Short task -
Produce the text that comes next in the source document.

Source document -
— begin —

The Pathfinders team worked this week with John McDaid to preserve his work, Uncle Buddy’s Phantom Funhouse. Begun in 1986 as a challenge to write a novel "that no one else could write," Uncle Buddy’s was expressed in hypermedia and published by Eastgate Systems in 1993. It constitutes the second work we have documented now––Stuart Moulthrop’s Victory Garden was the proof of concept that tested our theories and plans. While we recognized the importance of documenting these works for posterity,  it was Uncle Buddy’s, a work out of print and impossible to find even used––that made us acutely aware of the historical implications of our efforts. The fact of the matter is, Pathfinders is about contributing to the future of literature through documenting its past––and the past we are documenting focuses on experimental literary writing that emerged in the 1980s and has continued to grow and develop into what we call electronic literature today. We are, in effect, involved in creating the infrastructure for a literary history of electronic literature.

— end —

Raw data -
— begin —

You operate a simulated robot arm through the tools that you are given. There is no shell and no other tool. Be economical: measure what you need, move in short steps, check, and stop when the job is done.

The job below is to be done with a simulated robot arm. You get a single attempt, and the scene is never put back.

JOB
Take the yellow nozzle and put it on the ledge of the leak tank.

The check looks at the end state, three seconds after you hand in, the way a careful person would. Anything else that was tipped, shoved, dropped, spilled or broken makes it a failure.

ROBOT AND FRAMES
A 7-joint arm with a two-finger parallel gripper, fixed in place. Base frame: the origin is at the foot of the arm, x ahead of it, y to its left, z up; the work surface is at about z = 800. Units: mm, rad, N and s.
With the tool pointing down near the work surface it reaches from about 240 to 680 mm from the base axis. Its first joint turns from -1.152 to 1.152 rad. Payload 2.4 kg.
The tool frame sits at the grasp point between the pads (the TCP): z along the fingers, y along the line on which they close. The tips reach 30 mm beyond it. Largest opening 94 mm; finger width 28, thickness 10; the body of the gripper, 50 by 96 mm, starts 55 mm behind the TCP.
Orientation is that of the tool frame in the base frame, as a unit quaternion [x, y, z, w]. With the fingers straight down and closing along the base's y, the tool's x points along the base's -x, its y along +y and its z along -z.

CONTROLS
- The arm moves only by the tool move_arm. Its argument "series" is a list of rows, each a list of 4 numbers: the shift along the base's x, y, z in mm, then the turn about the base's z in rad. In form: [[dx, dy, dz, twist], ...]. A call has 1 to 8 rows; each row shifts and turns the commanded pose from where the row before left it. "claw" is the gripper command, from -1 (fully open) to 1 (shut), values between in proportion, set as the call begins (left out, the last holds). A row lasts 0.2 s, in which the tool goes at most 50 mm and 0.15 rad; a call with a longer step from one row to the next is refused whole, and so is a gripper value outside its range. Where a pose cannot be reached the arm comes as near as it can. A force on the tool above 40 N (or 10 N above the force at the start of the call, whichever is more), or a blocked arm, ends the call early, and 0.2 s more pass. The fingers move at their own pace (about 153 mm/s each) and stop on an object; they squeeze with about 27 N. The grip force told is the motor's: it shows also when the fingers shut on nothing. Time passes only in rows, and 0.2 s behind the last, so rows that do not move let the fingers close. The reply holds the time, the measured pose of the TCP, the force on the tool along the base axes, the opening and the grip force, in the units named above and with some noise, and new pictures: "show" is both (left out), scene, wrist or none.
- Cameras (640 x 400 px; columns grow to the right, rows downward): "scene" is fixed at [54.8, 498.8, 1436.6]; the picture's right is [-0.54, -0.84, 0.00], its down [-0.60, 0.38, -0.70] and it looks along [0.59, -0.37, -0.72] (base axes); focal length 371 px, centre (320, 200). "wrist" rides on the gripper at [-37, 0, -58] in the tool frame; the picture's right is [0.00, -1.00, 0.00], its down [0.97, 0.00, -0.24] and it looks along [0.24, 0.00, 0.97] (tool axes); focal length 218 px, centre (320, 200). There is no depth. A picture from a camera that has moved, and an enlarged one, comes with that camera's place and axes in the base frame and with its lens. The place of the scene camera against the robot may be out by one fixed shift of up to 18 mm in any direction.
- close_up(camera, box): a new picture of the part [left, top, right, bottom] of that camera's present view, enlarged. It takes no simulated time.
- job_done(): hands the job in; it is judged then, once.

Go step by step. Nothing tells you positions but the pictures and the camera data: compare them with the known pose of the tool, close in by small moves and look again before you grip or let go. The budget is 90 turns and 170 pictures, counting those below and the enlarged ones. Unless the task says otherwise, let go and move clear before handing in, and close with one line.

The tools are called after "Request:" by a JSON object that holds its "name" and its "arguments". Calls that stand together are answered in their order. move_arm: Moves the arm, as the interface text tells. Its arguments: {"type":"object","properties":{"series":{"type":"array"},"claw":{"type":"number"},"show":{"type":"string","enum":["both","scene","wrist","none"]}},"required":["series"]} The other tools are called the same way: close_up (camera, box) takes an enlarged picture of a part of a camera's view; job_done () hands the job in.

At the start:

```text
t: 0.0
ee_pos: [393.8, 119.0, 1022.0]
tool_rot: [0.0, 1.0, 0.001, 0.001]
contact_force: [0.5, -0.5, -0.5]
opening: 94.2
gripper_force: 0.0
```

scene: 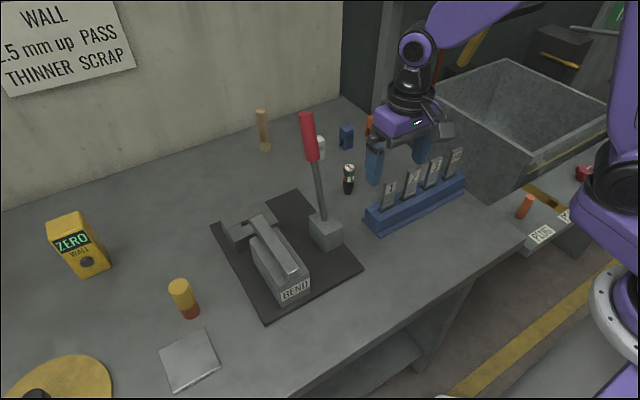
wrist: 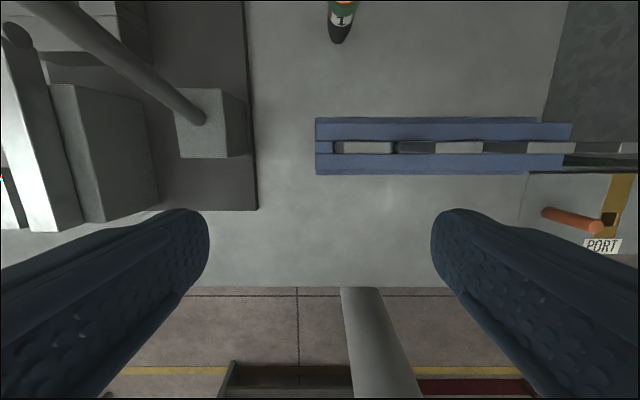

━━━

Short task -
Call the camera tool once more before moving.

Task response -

— end —

Task response -
I have to admit that I love literary history and have, in my life, collected volumes of books about it. Baugh’s A Literary History of England, published in 1948, is a case in point. Close to 1700 pages, the book covers over a thousand years of English literary heritage, beginning with the middle ages. The copy I own was purchased second-hand well after I finished my undergraduate degrees in French and English and merely studying British literature for my own edification. I was delighted to find the previous author’s marginalia and underlined text, for they linked me to the book’s own history. At the first university where I held  a tenure-track position, the PhD students in my department were required to know the literary history of England and America, in a strict chronology, for their exams. The department has long since revised this requirement, but during those early years of my career the “Baugh,” as I called it, served as a sort of bible for me because I was not an expert in British literature and needed to have at my disposal the information it contained between its covers. Keep in mind this was the mid-1990s when the browser was just introduced and the web still in its infancy. Books like the Baugh constituted the references we used for research.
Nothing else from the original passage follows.